For some decades now, when absolutely too stonkered to accomplish anything else (like completing overdue work tasks, or following the news about useless Presidential impeachment sideshows), but a nap is out of the question or it’s too early to go to bed, YFNA has turned to playing solitaire. Usually the solitaire, commonly known, in the USA anyway, as Klondike. He has been known to play solitaire in bed so that he could fall asleep. He has, um, also been known to spend hours investigating whether the game he was playing was properly called Klondike or Canfield, the originator of which called his game Klondike …

Back when elephants had fur, YFNA played analog Klondike. Using actual playing cards. Yes, Gen Z folk, there was a time when pasteboard playing cards existed, and cell phones did not. Then, he found a free Klondike software program, which he downloaded and guarded through several generations of computer hardware and operating systems. Alas, it didn’t survive attempts to install it on the computer he’s using now.

Alas.

So he went looking for a new free download. And discovered that downloads were no longer necessary. He could play Klondike for free online! Open a webpage and shuffle cards for as long as it took to detox from that ridiculous argument or lay down and dozzzzzzzzzzzzzzzzzz …

Well, almost free. There’s that intrusive sidebar with the ads. Judging from the companies featured on those ads, either the perpetrators of this particular online Klondike are particularly effective sellers, or there’s enough people playing it to catch the attention of Big Business. YFNA guesses that he’s not alone in being alone, so to speak, and he’s not at all sure that that’s comforting news.

But those sidebar ads don’t interrupt the game playing. The full-screen videos that pop up from time to time do interrupt the game playing, and were annoying enough to induce YFNA to consider corrective action. Especially when they were ads for ammunition dealers. Actions, like ditching this game and finding another. Which probably would have fatal quirks of its own, which he would have to spend time finding and dealing with somehow. Or, working out whether there was any way to play the game and not have to put up with the popup ads.

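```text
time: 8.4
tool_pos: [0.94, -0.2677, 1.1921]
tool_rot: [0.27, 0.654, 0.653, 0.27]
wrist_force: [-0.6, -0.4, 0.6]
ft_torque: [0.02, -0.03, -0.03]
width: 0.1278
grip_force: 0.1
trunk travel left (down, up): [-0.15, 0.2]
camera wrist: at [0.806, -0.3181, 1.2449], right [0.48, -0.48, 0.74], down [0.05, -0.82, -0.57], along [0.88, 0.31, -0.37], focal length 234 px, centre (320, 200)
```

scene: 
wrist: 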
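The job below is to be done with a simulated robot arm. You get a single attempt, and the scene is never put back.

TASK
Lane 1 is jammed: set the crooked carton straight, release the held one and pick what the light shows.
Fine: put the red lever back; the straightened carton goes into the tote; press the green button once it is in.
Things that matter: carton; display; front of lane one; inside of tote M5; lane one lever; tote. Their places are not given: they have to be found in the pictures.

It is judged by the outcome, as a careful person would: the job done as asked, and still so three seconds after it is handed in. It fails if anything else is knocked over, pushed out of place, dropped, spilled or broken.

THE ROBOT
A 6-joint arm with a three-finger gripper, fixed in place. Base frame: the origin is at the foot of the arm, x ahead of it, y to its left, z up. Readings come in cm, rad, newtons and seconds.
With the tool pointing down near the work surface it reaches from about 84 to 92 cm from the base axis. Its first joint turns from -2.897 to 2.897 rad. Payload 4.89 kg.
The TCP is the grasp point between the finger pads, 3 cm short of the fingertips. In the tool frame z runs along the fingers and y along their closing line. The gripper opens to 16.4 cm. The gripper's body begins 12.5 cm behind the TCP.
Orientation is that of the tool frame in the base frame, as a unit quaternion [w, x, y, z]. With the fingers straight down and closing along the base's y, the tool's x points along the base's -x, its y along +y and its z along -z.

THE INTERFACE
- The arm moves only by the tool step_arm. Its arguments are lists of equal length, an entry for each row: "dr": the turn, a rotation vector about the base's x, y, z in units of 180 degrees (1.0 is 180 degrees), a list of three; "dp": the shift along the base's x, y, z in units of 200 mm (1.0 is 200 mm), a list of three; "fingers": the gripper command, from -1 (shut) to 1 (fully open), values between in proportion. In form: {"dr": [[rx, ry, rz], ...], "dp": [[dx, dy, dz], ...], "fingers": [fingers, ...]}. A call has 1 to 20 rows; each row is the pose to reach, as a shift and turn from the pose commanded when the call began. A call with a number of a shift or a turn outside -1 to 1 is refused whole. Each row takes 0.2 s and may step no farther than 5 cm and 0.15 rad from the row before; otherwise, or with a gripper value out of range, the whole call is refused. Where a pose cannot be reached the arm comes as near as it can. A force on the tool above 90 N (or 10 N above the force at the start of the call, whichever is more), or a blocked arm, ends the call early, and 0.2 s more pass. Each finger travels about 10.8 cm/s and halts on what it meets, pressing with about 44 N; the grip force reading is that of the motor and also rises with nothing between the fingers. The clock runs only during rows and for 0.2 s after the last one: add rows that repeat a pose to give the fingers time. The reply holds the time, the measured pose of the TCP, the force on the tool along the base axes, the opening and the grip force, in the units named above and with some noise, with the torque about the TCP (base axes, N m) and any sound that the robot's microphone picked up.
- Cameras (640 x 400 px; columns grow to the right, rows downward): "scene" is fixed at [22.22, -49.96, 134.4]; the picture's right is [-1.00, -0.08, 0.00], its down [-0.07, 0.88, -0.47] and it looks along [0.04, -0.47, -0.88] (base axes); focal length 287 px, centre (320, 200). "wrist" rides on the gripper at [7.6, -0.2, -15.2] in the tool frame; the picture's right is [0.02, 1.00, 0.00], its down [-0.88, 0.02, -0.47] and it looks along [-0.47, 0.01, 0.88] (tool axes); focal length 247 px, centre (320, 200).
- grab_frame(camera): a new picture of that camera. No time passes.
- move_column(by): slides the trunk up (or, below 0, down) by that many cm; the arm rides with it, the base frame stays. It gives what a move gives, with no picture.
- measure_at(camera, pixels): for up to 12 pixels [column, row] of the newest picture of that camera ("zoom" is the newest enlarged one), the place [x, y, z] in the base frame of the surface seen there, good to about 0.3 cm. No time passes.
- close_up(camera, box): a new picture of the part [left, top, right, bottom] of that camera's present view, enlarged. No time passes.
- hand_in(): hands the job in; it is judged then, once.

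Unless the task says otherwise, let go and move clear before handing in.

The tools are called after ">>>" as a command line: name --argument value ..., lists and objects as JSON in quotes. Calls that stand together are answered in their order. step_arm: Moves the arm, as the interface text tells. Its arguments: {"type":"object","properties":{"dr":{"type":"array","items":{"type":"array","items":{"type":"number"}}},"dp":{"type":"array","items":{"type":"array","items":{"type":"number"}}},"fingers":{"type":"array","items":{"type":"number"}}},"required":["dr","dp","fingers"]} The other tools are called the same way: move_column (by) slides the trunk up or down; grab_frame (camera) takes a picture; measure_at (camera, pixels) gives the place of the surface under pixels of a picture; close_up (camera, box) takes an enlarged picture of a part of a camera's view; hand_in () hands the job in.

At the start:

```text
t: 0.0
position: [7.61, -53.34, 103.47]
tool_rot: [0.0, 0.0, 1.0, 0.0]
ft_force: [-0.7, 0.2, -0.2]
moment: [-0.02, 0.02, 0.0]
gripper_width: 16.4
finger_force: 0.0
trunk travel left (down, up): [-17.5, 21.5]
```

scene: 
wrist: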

So, he played the game. And discovered, over time, the algorithm that the game uses to decide when to deploy one of those full-metal popup ads. It proved to be trés simple. Every third time the victim player wins a game, presto, a popup appears, and the game does not continue until the popup finishes.

In other words, the player is penalized for winning. To which, the only appropriate response is, don’t win! The player usually knows when a game is won before the final card is turned, and the game offers no prizes, or running points tally, or other incentive to prove to the game that the player is competent.

So YFNA has spent much of his undisclosed amount of time lately honing his skills for detecting a won game, and moving to the next hand before play on the previous one has formally been completed. And his reward has been the ability to play for long stretches, uninterrupted by popup ads – and, sometimes, even without the sidebar ads. This can’t be good for the game owners (though the Big Businesses occupying the sidebar don’t seem to mind, yet), but it suits YFNA down to the ground.

Yes, this is pathetic, this wasting of allegedly precious hours on a meaningless pastime.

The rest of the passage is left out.